►
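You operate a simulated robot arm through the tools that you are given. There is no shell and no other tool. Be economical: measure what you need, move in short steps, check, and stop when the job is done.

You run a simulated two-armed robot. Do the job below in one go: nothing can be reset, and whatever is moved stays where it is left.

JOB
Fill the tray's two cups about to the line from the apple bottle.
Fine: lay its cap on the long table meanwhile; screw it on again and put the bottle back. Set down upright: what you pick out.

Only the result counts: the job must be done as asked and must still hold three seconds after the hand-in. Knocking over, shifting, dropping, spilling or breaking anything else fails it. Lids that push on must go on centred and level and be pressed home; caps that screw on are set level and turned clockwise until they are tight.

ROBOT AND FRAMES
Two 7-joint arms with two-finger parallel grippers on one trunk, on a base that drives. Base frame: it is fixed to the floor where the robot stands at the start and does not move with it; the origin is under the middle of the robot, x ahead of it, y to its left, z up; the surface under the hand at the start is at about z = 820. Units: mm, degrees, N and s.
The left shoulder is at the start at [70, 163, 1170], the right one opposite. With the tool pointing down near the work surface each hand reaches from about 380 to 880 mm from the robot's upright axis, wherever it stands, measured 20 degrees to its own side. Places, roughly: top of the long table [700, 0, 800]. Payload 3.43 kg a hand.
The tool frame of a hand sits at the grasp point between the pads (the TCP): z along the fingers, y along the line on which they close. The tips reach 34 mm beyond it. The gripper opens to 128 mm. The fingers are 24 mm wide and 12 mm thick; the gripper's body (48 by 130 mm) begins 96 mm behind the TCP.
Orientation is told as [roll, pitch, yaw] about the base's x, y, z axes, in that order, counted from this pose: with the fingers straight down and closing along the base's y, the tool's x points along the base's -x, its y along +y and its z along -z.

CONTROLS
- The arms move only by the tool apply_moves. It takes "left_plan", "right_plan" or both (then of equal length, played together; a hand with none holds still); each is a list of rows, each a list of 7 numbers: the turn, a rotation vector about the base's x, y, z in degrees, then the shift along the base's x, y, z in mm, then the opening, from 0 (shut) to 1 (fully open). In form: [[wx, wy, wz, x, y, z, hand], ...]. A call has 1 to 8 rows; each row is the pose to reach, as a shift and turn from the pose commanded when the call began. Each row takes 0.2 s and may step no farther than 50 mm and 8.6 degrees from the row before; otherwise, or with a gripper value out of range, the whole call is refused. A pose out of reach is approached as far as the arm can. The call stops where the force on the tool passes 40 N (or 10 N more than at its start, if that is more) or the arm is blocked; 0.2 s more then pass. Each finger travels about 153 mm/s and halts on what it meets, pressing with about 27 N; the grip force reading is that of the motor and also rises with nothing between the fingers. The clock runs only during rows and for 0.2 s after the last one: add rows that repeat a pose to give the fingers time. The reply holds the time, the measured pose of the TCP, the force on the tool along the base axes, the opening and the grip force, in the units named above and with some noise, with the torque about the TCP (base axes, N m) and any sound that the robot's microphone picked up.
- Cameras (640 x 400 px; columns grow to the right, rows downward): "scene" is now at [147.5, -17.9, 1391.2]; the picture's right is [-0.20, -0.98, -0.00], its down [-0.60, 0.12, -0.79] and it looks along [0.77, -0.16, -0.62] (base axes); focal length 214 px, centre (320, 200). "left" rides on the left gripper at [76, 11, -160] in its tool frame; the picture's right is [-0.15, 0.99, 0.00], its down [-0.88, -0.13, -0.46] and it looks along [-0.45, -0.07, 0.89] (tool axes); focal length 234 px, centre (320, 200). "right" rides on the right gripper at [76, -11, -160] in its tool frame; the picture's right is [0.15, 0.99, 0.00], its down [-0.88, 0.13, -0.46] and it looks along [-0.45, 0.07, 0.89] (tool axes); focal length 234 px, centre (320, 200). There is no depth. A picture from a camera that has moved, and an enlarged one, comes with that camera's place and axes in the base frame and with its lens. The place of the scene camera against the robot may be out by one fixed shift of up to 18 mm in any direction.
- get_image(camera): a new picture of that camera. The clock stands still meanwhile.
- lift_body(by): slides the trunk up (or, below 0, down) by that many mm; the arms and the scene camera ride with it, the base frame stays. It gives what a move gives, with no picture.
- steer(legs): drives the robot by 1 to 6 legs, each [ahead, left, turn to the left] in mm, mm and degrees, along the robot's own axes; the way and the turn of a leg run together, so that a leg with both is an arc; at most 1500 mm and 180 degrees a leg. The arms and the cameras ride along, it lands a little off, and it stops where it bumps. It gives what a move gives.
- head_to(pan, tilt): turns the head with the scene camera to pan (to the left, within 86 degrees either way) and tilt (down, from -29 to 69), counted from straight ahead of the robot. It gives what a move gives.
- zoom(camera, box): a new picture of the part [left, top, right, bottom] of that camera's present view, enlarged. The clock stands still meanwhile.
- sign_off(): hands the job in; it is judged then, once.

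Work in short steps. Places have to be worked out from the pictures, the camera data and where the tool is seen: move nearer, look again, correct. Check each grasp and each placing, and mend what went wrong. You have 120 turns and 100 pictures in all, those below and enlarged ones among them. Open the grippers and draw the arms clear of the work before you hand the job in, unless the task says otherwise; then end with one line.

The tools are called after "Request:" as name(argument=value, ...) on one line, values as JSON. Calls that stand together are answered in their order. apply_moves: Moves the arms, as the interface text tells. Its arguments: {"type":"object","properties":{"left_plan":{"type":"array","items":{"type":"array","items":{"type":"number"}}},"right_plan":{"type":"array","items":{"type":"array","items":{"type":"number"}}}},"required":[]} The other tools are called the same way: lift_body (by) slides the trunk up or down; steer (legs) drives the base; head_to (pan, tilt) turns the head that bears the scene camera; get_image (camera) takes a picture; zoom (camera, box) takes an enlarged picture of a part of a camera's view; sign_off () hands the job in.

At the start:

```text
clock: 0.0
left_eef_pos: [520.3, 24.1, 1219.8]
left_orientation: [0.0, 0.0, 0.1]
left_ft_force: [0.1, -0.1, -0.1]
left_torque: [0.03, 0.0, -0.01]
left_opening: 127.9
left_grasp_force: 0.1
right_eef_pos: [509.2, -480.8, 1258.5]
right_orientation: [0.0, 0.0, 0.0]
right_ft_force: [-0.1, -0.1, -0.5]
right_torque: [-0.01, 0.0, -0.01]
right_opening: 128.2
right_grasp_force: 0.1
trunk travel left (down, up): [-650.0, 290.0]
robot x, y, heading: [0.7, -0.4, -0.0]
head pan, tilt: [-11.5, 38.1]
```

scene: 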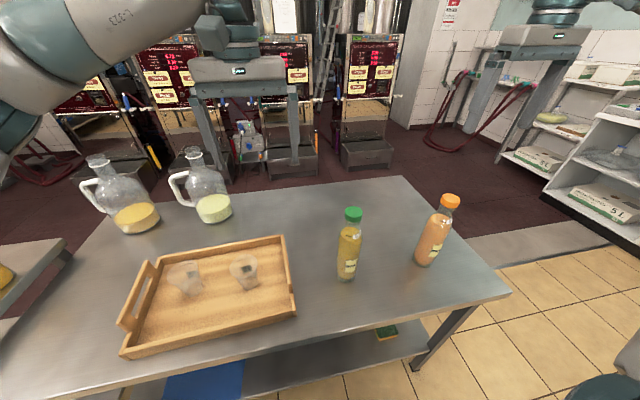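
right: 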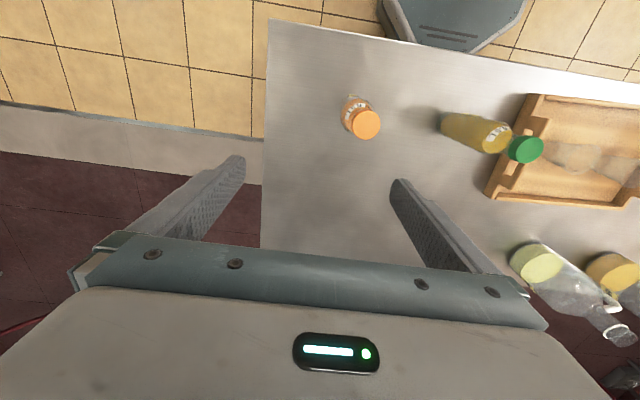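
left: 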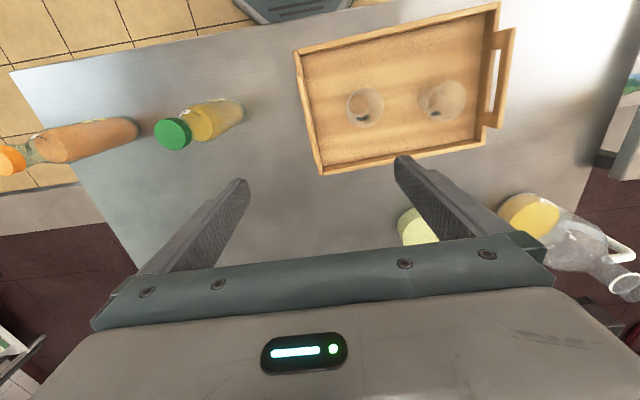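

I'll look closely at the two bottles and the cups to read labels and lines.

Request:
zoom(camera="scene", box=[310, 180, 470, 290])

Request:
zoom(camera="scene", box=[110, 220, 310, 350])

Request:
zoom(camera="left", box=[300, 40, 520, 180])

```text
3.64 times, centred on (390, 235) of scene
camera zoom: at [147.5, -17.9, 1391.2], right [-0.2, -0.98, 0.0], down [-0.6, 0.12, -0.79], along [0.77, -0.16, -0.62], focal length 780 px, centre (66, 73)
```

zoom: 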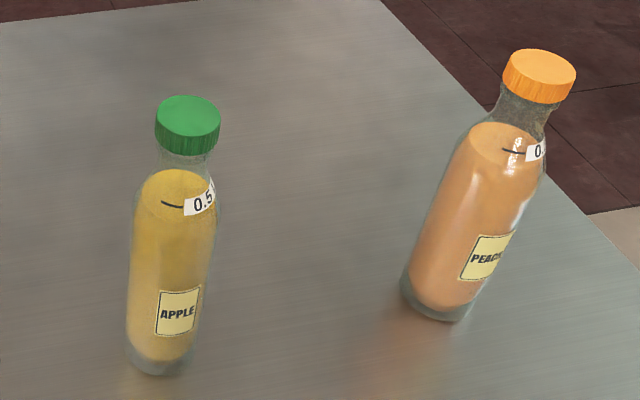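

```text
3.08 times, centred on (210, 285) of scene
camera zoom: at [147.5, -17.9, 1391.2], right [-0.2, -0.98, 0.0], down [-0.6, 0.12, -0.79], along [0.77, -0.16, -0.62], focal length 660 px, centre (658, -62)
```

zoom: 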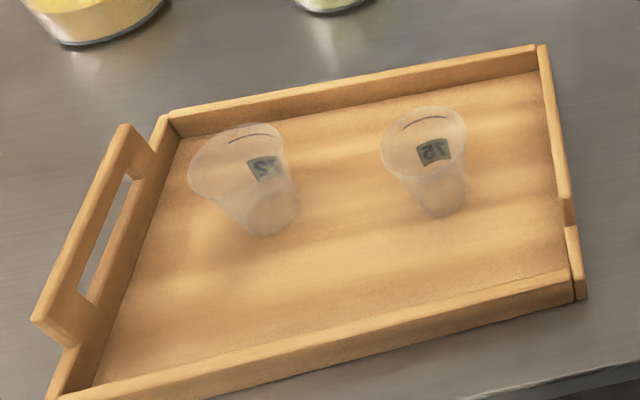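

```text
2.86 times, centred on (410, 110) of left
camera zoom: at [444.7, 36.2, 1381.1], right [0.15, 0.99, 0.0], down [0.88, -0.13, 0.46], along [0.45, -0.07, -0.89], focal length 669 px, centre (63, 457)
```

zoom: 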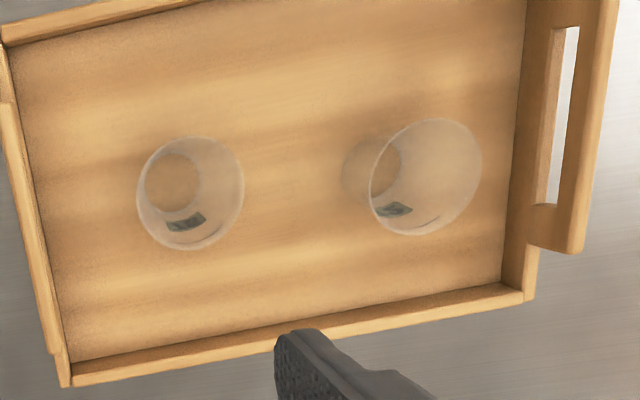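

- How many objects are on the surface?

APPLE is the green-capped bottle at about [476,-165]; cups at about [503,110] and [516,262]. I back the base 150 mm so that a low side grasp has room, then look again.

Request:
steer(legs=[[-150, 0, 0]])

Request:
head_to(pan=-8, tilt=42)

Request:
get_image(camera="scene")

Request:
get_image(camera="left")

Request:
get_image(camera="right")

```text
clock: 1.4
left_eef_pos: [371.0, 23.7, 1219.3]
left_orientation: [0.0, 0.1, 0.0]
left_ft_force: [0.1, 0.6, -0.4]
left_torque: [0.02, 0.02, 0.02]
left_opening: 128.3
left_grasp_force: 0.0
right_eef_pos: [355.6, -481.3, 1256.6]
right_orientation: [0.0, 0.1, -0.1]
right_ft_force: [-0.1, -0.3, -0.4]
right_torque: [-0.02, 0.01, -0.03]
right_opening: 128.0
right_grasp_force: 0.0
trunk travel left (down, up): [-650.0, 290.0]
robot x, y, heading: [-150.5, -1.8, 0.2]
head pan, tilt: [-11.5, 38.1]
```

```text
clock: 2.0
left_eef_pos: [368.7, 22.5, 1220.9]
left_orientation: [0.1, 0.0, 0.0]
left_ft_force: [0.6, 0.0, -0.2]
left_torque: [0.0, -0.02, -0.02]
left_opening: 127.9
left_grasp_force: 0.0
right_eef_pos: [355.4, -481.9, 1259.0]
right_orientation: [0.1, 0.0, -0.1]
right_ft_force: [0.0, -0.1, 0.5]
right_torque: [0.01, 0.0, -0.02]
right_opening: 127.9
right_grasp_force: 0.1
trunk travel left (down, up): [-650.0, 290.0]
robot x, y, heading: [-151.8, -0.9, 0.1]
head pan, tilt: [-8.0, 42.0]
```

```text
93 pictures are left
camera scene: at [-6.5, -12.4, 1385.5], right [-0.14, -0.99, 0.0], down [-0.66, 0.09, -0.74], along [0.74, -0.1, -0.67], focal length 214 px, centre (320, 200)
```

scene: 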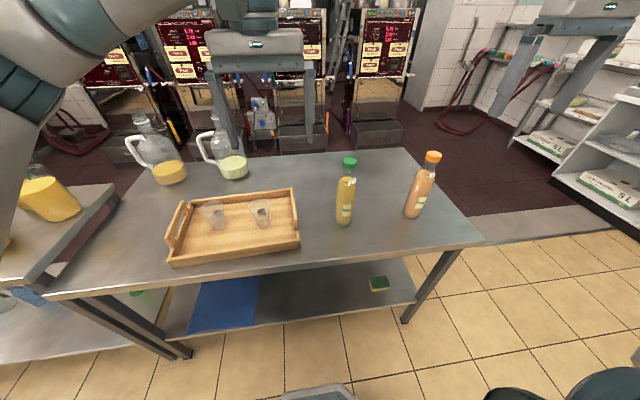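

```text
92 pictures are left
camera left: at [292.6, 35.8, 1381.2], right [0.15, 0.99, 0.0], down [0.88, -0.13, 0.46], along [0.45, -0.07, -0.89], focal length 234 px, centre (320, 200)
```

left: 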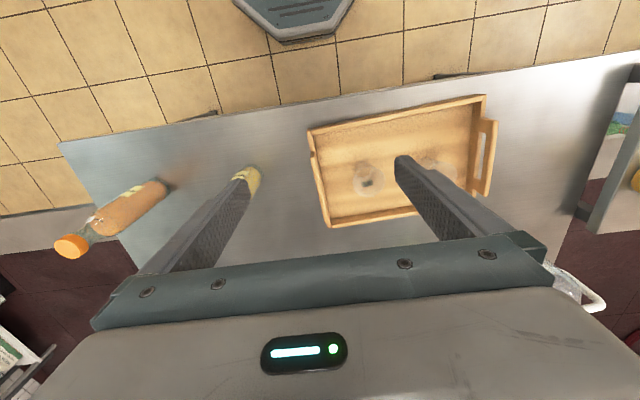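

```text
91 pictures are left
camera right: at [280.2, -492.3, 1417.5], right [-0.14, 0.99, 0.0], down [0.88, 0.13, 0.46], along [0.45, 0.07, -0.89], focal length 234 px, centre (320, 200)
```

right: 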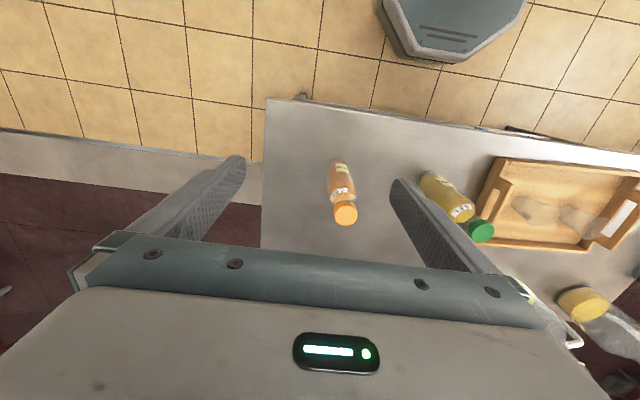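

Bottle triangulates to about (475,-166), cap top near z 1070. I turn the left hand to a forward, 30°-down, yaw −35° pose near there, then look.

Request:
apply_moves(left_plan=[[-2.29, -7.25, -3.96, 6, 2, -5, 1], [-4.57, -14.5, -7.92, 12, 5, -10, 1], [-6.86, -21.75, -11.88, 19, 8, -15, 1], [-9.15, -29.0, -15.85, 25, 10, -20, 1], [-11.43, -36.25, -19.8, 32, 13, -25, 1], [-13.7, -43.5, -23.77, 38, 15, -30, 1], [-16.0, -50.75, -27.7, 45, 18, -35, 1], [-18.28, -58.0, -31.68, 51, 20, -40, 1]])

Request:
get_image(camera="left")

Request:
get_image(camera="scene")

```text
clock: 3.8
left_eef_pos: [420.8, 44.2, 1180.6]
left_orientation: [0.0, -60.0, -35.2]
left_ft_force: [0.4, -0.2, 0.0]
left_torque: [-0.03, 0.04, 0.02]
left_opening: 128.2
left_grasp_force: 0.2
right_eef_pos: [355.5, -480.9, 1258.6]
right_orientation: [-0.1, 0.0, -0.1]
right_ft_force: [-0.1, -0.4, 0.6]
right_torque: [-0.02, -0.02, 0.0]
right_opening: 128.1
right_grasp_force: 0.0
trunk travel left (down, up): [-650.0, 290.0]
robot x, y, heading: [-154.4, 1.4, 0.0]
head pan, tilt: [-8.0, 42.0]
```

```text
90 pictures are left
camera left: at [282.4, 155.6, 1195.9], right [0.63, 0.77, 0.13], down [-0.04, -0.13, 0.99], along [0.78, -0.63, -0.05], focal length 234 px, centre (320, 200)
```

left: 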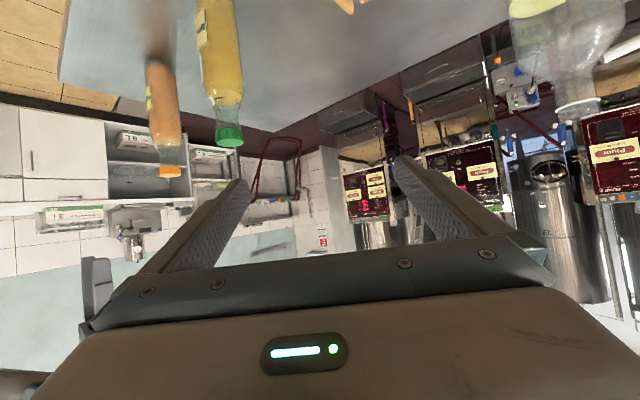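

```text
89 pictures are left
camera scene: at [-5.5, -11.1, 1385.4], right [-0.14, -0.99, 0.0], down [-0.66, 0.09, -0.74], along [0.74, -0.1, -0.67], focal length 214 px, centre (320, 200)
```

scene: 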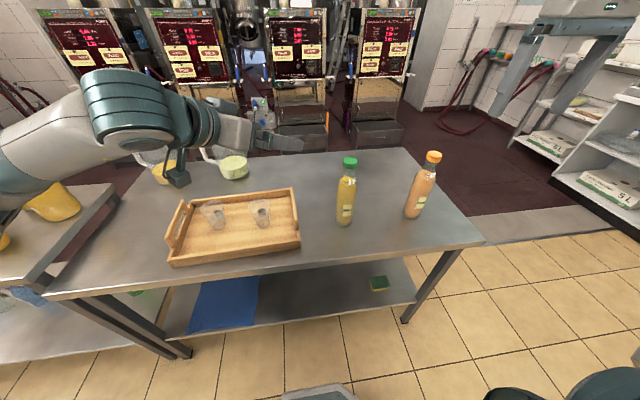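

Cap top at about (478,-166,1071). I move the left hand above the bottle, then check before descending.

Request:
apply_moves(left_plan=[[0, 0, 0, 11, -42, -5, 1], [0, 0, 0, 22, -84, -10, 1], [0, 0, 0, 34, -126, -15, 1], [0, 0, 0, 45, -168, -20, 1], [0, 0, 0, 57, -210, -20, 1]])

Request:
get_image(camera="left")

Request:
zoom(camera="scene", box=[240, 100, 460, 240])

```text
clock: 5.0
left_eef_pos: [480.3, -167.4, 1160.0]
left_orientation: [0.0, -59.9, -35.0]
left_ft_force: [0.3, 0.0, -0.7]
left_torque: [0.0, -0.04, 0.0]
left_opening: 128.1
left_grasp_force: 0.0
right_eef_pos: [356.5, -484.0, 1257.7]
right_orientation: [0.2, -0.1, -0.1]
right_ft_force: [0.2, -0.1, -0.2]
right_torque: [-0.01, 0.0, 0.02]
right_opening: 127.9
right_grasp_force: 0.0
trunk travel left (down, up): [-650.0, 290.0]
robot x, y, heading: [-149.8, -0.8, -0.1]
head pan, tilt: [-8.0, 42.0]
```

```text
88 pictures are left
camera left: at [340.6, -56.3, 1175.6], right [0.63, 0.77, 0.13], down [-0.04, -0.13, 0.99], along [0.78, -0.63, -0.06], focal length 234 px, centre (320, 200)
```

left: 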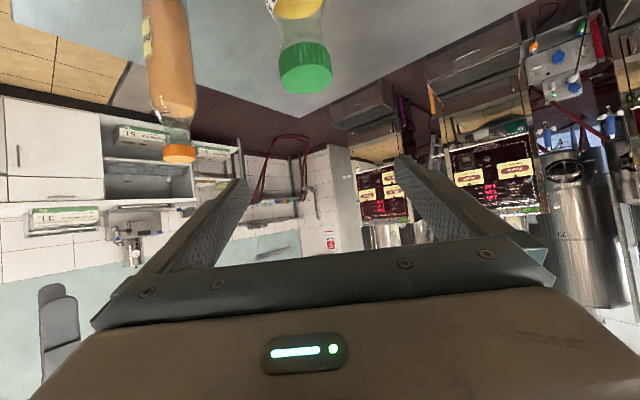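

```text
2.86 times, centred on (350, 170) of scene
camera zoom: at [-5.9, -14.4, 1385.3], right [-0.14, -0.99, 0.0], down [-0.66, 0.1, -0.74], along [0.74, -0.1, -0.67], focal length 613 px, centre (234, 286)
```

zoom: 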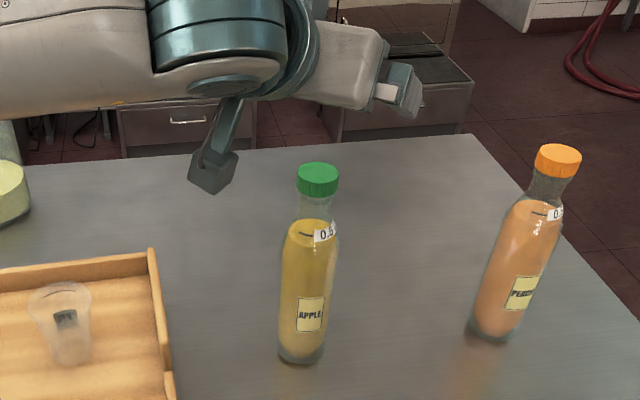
◄
# REQUIRED TASK
Give only the number of lines in the preceding material that contain the string "steps".

# EXERCISE SOLUTION
2